Technology
Autnmy AI launches real-time rankings for self-driving companies
China’s Baidu Apollo Go has edged past Waymo in a new real-time ranking of self-driving companies, a signal that the U.S. race for robotaxi leadership is becoming harder to call. Autnmy AI’s Road to Autonomy Index puts Baidu Apollo Go at 80.0 and Waymo at 78.8, with Pony.ai at 59.1, WeRide at 58.2 and Tesla at 41.5.
The benchmark updates every 12 hours and scores companies on operations, scale, revenue, commercial partnerships, manufacturing and safety record. It covers four categories: robotaxis, autonomous driving licensing companies, autonomous trucks and delivery bots. Rob Grant, a co-founder of Autnmy AI, said the system is built on public and licensed material, not open-ended scraping. “We agreed early on, we don’t scrape information,” he said. “If it’s publicly available or if it’s available under a Creative Commons license, we will use that information. We do have some license data that we pay folks for, and under that agreement too.”

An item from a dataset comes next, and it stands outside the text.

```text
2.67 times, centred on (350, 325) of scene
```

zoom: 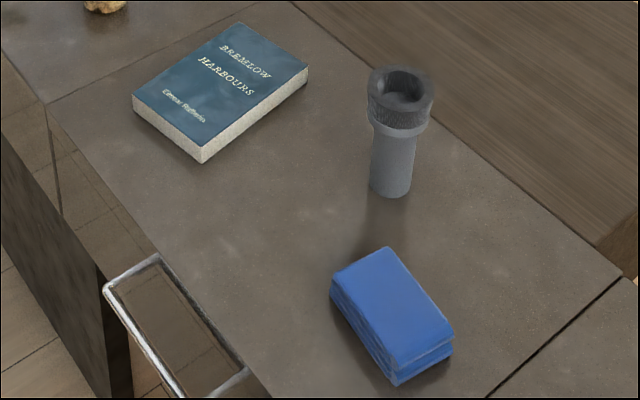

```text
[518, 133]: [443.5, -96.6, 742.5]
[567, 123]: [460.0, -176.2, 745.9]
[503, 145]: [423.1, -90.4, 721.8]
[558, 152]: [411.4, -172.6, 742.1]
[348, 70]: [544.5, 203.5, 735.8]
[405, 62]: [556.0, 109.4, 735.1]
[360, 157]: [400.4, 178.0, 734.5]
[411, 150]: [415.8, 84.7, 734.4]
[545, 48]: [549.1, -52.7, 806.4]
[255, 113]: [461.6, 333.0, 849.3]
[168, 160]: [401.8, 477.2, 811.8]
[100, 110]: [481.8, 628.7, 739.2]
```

The early results are striking because they show how much of the competitive field is now concentrated in China. Axios reported that Waymo still leads the robotaxi category in the broader database view, but the next three positions are held by Chinese companies, underscoring how quickly China has moved from testing to commercialization. For U.S. policymakers and transit planners, that matters beyond branding or investor bragging rights. If Chinese firms continue to scale faster, the consequences could reach across supply chains, software development, hardware manufacturing and the standards that govern how autonomous vehicles operate on public roads.

The ranking also lands as regulators tighten the screws in the United States. Texas began enforcing commercial automated vehicle requirements on May 28, 2026, requiring operators to maintain active authorization from the Texas Department of Motor Vehicles. The state’s public lookup page and complaint system have become one of the few windows into fleet activity, making Texas an important test case for transparency and enforcement as robotaxis move from pilot programs to commercial service.


Waymo’s own safety record has added urgency to the discussion. The company recalled nearly 4,000 robotaxis on June 18 after identifying at least 13 instances in which vehicles entered or risked entering highway construction zones, and it paused freeway robotaxi operations while it works on the problem. Together, the index, the Texas disclosure regime and Waymo’s recall point to a more mature phase of autonomous mobility, one where deployment speed, public oversight and safety performance are now being measured in real time.